▼

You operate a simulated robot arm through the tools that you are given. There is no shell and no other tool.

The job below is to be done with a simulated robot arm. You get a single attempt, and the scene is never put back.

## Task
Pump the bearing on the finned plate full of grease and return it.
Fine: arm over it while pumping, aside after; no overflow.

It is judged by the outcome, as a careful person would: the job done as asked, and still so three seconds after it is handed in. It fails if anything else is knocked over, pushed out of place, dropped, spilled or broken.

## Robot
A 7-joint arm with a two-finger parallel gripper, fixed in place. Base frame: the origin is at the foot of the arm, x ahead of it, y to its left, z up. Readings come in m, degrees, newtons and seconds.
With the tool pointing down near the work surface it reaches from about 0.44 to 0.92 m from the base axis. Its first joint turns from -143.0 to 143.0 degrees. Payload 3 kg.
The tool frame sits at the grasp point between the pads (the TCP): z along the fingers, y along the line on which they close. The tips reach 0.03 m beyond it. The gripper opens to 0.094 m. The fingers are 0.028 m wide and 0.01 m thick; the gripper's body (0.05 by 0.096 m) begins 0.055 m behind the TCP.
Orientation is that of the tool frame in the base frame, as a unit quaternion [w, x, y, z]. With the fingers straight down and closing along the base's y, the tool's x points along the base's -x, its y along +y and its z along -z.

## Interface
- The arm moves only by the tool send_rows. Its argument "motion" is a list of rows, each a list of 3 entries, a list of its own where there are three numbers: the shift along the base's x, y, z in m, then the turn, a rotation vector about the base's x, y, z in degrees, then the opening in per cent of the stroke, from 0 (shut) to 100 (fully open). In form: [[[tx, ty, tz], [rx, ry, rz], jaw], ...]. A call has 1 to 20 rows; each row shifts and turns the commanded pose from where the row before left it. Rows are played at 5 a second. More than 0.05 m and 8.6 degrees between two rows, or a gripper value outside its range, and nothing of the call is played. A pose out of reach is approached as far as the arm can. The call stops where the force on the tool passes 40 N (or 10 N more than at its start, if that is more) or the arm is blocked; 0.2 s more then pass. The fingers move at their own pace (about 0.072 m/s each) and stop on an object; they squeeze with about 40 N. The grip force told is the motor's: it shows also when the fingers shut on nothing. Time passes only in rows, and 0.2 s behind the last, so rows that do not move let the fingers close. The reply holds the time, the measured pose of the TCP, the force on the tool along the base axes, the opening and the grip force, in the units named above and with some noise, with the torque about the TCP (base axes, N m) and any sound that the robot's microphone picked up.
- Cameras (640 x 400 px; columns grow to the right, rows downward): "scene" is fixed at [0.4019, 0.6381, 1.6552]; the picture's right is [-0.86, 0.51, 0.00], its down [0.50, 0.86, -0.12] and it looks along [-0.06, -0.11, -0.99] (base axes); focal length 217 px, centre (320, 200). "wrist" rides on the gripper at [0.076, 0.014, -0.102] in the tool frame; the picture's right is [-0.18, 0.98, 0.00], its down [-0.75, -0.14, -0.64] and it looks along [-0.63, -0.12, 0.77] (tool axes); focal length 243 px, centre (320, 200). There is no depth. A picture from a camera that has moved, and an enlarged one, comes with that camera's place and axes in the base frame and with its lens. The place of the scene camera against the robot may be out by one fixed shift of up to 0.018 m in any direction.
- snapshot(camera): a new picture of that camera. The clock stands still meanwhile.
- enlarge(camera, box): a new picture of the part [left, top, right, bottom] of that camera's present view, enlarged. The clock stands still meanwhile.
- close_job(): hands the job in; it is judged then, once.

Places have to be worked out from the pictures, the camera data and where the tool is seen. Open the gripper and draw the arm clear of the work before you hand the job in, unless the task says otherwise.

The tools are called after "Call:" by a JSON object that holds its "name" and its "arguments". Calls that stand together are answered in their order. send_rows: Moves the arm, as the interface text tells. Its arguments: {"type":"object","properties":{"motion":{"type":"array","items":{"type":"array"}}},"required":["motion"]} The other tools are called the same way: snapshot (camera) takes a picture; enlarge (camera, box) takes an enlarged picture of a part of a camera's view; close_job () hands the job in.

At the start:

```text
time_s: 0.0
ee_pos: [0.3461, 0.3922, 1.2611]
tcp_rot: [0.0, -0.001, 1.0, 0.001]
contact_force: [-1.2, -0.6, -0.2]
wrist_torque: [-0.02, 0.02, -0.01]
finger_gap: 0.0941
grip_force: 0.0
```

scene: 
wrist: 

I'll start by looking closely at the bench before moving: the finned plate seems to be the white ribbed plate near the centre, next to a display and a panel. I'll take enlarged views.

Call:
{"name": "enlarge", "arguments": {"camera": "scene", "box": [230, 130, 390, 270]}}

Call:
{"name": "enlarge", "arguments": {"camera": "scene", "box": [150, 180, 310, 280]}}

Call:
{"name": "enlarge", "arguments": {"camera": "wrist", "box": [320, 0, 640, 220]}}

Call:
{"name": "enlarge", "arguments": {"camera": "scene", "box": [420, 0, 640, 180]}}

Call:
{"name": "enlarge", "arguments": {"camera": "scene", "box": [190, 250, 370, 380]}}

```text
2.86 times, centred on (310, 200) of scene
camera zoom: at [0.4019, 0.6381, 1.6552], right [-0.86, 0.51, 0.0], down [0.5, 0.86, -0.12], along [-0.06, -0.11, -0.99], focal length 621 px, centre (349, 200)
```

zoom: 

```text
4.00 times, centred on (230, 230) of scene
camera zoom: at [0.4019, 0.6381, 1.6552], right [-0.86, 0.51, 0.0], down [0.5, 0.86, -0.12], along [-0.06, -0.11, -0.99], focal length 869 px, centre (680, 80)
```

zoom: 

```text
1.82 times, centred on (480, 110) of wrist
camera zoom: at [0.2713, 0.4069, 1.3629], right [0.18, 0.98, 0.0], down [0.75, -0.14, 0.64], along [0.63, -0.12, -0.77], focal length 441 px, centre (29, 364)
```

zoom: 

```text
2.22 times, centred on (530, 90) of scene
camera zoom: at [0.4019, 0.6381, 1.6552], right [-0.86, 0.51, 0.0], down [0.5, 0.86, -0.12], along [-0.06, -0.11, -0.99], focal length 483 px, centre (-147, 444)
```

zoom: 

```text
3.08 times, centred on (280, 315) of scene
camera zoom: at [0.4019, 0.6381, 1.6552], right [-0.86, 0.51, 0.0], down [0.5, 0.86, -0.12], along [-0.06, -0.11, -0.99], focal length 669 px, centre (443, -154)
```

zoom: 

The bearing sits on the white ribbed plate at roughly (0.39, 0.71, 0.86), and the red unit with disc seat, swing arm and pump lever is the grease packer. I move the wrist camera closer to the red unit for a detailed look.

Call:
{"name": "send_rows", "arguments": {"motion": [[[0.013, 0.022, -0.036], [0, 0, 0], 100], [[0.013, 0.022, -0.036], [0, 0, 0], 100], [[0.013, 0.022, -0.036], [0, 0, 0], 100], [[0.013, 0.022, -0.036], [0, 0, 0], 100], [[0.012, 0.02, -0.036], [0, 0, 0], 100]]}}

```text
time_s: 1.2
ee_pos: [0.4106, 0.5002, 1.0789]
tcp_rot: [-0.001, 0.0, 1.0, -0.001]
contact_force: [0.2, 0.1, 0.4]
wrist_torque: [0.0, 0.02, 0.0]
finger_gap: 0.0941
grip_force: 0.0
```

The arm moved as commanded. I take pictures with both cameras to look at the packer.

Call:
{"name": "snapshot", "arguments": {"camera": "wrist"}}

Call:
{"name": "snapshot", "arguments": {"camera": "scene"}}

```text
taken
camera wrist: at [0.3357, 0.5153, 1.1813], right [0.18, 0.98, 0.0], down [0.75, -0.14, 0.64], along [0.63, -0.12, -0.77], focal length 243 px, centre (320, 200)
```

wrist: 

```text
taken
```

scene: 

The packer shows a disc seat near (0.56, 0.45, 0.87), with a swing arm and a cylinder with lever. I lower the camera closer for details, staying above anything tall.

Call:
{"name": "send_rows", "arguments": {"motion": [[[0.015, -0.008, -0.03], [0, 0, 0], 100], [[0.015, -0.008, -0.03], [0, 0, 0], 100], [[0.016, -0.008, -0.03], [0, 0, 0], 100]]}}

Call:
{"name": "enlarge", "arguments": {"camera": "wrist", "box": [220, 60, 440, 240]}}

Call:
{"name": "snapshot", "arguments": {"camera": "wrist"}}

▲

__PROMPT__
Your task is to give again the lines from the one containing "The tool frame sits" to the one containing "## Interface", both lines included, exactly and without anything added.

__EXERCISE RESPONSE__
The tool frame sits at the grasp point between the pads (the TCP): z along the fingers, y along the line on which they close. The tips reach 0.03 m beyond it. The gripper opens to 0.094 m. The fingers are 0.028 m wide and 0.01 m thick; the gripper's body (0.05 by 0.096 m) begins 0.055 m behind the TCP.
Orientation is that of the tool frame in the base frame, as a unit quaternion [w, x, y, z]. With the fingers straight down and closing along the base's y, the tool's x points along the base's -x, its y along +y and its z along -z.

## Interface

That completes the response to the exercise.